3. Les interrelations entre le mouvement de l’eau, l’occupation du sol et l’espace urbain

L’espace urbain présente des spécificités quant à la circulation de l’eau. Nous constatons ces transformations par l’extension des réseaux d’écoulement, en y incluant les réseaux anthropiques qui peuvent s’adapter ou non au nouveau contexte hydrologique en raison des types de transferts. Ces mouvements de l’eau pluviale montrent que l’habitat, développé sur les marges de liberté des lits fluviaux et des marécages, ne rend pas aisé le transfert de l’eau ; il rétroagit généralement par le phénomène d’inondation.
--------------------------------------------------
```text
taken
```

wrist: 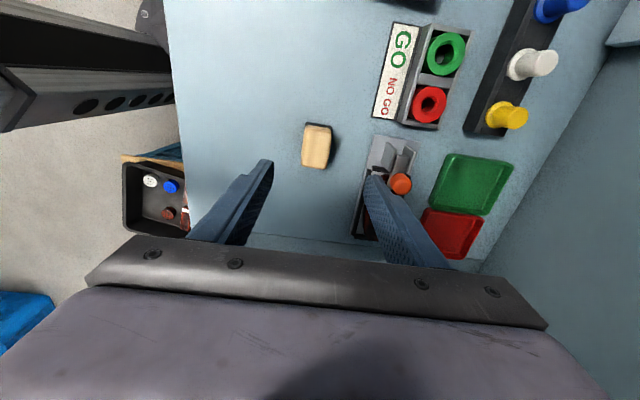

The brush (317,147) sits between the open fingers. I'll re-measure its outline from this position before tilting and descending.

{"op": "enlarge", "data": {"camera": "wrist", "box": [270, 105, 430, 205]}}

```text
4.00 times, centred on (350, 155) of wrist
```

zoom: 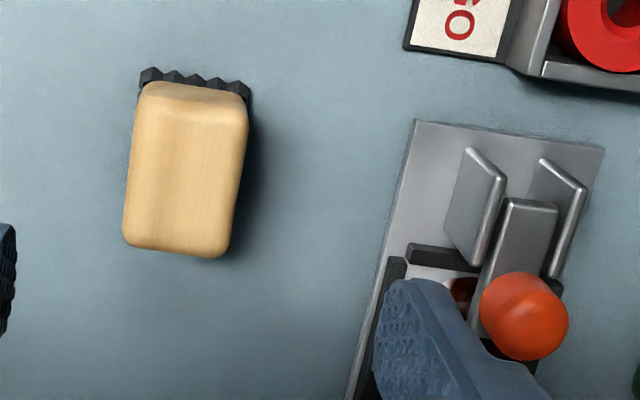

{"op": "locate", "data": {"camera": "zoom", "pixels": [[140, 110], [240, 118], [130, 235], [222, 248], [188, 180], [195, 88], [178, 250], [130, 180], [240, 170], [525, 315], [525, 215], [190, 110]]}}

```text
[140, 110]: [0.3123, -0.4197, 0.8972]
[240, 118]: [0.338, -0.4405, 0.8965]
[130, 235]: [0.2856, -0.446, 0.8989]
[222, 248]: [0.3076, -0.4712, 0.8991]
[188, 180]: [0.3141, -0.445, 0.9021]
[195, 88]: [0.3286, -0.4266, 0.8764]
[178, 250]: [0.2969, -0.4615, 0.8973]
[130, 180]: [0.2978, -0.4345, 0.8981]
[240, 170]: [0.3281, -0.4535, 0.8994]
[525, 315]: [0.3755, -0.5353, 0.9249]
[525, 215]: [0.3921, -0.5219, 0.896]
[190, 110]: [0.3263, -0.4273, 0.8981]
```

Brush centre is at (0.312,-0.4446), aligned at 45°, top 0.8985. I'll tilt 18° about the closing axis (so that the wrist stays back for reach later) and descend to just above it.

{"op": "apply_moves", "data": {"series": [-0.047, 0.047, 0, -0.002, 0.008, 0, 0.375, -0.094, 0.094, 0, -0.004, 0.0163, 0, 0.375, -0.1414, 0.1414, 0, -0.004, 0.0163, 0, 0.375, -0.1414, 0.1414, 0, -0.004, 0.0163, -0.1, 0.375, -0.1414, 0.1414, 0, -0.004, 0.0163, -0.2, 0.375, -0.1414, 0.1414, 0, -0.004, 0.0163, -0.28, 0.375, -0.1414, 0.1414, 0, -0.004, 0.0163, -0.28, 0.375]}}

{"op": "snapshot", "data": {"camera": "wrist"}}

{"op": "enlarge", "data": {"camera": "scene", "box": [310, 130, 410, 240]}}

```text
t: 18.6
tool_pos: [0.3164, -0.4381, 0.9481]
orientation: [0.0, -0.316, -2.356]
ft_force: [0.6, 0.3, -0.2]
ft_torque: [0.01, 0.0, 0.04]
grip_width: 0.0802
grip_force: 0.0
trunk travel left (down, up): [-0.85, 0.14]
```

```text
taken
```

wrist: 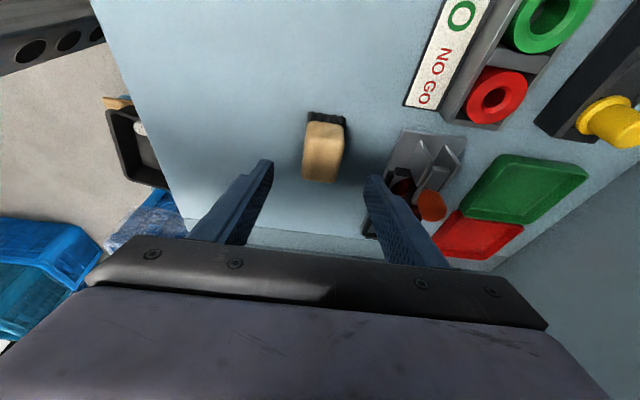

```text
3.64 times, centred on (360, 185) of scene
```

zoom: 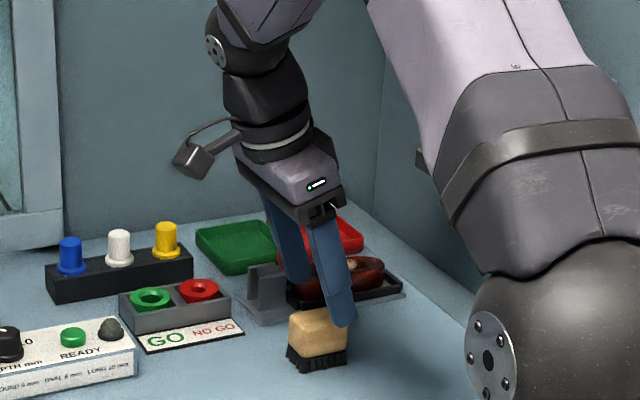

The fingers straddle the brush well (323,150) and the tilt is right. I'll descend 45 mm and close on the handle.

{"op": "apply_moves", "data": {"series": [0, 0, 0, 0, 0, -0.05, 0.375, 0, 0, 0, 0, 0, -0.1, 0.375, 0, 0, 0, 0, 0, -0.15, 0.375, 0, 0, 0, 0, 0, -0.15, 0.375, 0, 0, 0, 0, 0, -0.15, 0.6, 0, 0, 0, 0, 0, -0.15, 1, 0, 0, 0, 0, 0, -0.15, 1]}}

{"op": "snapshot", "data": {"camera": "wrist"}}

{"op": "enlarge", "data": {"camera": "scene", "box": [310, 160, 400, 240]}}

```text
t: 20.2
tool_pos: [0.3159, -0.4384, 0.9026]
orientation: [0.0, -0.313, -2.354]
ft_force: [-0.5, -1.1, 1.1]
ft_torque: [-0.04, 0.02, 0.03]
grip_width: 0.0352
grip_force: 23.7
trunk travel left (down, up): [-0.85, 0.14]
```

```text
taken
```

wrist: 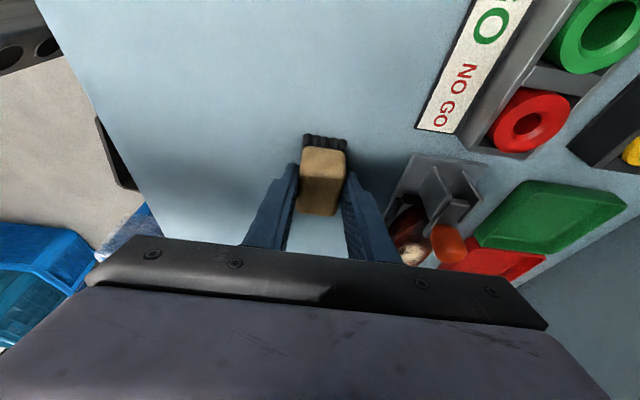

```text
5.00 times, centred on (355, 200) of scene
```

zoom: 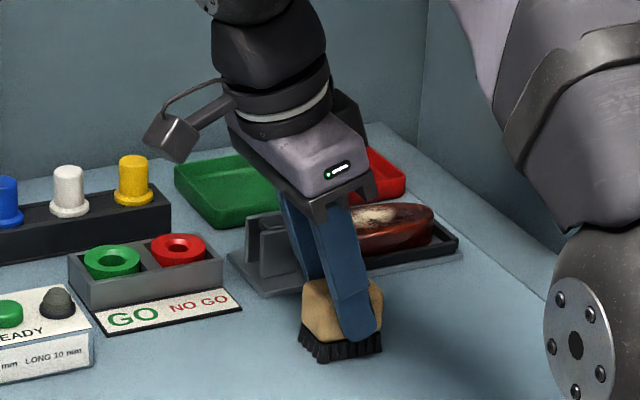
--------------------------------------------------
Ainsi, les eaux et les sédiments acheminés se concentrent dans la zone basse, marécageuse, où l’évacuation se fait mal. L’examen des profils en long nous enseigne que les cours d’eau urbains ont des pentes plus élevées sur les collines et sur le piémont que dans la plaine (Fig. 78 a et b) ; ceci justifie la rapidité des crues et décrues, avec leur caractère soudain et brutal. En amont des bassins, les chenaux « naturels » sont denses, ce qui n’est pas le cas en aval. De plus, le ruissellement, quand il est concentré sur ces pentes fortes, emporte des sédiments qui se déposent dans les principaux cours d’eau collecteurs à la baisse de la compétence de leur énergie ; il concourt indirectement au risque d’inondation. Egalement, les riverains se servent de ces rares exutoires comme dépotoirs des déchets ménagers, qui contribuent à obstruer les chenaux.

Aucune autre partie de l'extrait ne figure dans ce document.